As we prepare to enter into a new Church Year this weekend with the First Sunday of Advent, I thought I would take a brief look backward at this past year. It has been a difficult year in a lot of ways and it hasn't always been easy to be grateful for these challenges. Sometimes when we are in the midst of pain it can be a monumental task to see any of the blessings. They are there, but we may have to look very closely to spot them.
The first week of February my mom fell and broke her hip. It was awful. She had immense pain and struggle for many weeks. The blessings--I happened to be in Missouri visiting when she fell and I was close at hand. Another blessing was to see her determination to walk again. The therapy and rehab was painful for her. Yet, she eventually walked again. That is quite a feat for someone 91 years old.
In March I landed in the hospital myself. I had to cancel a couple of speaking commitments. It took me a long time to find any good in this experience.
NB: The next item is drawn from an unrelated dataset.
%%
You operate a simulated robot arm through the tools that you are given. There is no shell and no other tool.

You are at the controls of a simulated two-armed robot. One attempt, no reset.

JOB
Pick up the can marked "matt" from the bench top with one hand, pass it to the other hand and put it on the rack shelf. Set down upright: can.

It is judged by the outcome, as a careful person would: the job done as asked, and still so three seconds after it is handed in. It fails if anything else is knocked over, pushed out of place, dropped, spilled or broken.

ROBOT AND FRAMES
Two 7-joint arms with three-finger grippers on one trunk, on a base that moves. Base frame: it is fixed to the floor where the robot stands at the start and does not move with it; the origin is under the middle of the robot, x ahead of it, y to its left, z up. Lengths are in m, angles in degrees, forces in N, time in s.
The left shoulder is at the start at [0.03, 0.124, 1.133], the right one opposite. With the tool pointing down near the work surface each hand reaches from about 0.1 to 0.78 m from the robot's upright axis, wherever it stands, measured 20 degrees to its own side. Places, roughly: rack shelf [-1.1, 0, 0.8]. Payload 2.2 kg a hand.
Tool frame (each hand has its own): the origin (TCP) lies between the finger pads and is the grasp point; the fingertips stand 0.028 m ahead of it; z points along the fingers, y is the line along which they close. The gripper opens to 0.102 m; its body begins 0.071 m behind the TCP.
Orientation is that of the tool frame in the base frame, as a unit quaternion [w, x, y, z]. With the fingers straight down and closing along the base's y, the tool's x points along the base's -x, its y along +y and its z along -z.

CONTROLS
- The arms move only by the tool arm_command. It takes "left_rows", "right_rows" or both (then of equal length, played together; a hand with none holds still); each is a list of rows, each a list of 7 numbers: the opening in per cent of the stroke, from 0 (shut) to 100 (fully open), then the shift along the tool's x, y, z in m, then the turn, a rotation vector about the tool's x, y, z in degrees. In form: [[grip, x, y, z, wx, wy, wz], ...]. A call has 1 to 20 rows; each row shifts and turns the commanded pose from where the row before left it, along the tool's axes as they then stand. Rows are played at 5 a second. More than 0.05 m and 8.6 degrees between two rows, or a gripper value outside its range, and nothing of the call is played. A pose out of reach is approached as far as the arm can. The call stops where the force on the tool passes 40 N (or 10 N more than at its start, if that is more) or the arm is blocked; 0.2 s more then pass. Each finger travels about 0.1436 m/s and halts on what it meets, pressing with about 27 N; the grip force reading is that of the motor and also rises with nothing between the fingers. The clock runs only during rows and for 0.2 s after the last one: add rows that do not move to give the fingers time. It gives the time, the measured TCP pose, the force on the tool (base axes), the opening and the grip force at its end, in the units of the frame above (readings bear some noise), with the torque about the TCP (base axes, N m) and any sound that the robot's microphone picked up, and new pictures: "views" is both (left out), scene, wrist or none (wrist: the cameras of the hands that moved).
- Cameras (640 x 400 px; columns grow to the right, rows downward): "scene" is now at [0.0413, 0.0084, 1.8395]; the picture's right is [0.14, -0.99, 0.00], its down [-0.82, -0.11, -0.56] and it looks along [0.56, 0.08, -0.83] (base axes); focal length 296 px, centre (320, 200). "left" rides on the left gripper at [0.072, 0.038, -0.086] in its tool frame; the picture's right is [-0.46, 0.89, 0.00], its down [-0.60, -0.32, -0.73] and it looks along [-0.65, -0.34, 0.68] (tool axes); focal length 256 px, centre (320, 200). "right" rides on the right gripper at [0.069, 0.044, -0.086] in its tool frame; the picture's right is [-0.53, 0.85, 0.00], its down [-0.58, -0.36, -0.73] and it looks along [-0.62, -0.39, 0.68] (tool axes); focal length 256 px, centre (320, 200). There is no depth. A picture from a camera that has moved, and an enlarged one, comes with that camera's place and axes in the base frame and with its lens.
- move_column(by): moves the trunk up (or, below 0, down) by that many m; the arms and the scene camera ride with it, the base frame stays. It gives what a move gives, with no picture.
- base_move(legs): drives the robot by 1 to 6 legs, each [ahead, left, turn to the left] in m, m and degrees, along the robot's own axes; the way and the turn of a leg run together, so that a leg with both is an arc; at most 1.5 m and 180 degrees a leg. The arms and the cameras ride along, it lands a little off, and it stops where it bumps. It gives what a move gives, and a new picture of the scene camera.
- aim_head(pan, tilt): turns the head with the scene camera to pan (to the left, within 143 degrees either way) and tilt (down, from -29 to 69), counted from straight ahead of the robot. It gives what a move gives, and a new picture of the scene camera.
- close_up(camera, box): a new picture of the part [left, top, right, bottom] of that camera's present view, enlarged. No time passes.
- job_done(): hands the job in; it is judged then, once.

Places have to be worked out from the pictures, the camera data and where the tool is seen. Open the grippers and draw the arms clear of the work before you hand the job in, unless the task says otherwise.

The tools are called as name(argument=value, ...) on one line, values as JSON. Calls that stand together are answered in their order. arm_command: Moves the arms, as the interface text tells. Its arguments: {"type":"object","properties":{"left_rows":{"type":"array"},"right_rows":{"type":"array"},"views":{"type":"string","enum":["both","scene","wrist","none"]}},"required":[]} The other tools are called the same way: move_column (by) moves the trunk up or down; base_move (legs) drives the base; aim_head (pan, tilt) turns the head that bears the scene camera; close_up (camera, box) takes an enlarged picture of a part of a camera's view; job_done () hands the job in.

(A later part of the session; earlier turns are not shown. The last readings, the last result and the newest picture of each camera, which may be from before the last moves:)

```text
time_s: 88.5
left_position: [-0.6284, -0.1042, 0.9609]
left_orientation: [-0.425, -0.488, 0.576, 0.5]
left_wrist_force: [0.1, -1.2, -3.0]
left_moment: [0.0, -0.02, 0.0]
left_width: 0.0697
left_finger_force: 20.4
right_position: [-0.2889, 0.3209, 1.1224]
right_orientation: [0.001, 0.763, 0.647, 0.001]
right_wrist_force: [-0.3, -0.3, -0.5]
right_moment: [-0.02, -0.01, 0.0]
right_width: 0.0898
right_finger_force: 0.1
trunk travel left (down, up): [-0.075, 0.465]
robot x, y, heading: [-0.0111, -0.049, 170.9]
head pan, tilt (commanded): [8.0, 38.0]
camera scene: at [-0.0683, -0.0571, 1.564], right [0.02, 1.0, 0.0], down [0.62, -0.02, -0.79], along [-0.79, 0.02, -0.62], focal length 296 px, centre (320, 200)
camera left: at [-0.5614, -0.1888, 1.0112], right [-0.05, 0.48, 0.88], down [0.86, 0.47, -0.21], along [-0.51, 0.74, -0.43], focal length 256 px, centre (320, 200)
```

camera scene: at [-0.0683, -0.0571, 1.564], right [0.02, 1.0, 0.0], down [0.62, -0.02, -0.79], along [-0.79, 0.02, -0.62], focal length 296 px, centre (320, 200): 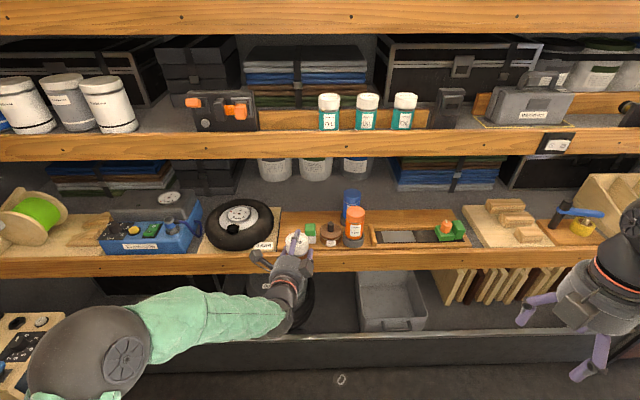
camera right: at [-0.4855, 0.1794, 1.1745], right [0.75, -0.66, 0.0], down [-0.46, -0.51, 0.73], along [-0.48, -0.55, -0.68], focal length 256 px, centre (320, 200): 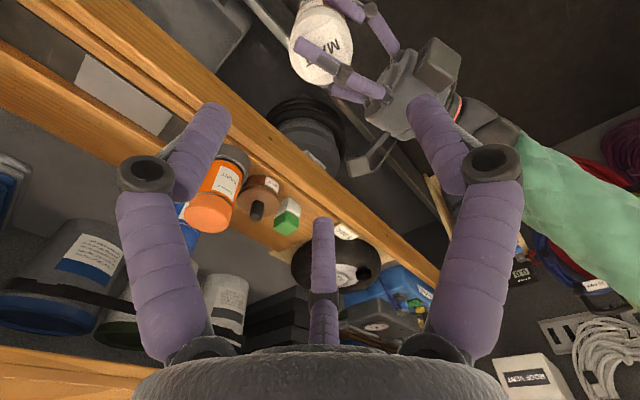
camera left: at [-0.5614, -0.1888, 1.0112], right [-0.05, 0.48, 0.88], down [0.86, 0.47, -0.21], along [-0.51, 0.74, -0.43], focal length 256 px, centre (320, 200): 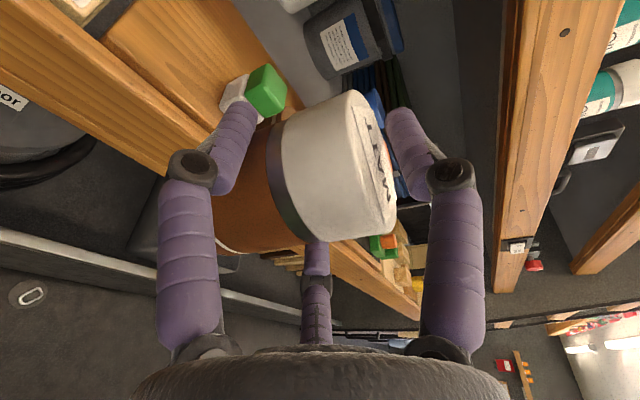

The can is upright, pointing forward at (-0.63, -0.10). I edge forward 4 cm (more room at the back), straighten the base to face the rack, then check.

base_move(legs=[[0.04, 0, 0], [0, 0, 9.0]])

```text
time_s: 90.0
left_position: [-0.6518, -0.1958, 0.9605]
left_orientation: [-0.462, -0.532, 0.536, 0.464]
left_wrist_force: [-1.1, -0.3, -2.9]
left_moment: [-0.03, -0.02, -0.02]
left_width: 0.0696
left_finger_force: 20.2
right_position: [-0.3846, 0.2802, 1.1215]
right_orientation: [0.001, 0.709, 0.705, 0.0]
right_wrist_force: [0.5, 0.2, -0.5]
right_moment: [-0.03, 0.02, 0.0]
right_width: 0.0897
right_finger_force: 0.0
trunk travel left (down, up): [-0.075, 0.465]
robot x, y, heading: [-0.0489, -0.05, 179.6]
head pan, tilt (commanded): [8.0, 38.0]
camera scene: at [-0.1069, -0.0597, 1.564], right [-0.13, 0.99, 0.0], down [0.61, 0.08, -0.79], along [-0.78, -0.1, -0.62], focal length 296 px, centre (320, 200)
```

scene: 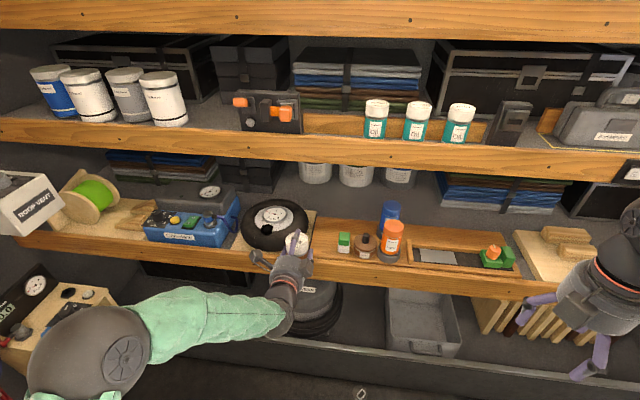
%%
However, it occurred to me that many people were praying for me. I need that for more things than just my physical health. What a blessing! My illness probably had more of an impact than if I had stayed healthy and showed up to speak.
In May we celebrated our daughter's wedding. Although I didn't feel very well that day, I am grateful I was well enough to be there and to make it through the Father/Daughter dance without collapsing. I wanted to have a dance to remember and we definitely do. We enjoyed watching the video again recently in honor of their six-month anniversary.
In September another brother-in-law died. This was the second one in less than 18 months. The blessing was that we were in Missouri again at this time and my wife got to spend the night in the nursing home with him before he passed away the next day. The blessing of family was evident in many ways.
At the beginning of October I ended up back in the hospital again. Apparently, I needed more prayers. This time I missed commitments centered around Respect Life Sunday. The good news is that I got a different cardiologist and we may actually be making progress this time.
At the end of October my mom died. When she suddenly took a turn for the worse she only lasted two days. Her prayer was to go quickly. I think her prayer was answered. Although hard for me, it was a blessing to her.
In November it was my wife's turn to have a brief stay in the hospital. What is the good news in that? I'm not sure yet. I'm still looking. (It could be that with my bills and her bills we may actually have a combined total large enough to actually deduct medical expenses from our taxes this year. (That is still sad.)
The difficulties, sadness, and pain have been very present during the past year for me personally. It is through these moments that we have the opportunity to recognize all the many blessings and graces as well. As we celebrate Thanksgiving Day I invite you to name very specifically those people, places, and things for which you are sincerely grateful. Take time to let God know of your gratitude. Take time to let the people you love know just how you feel.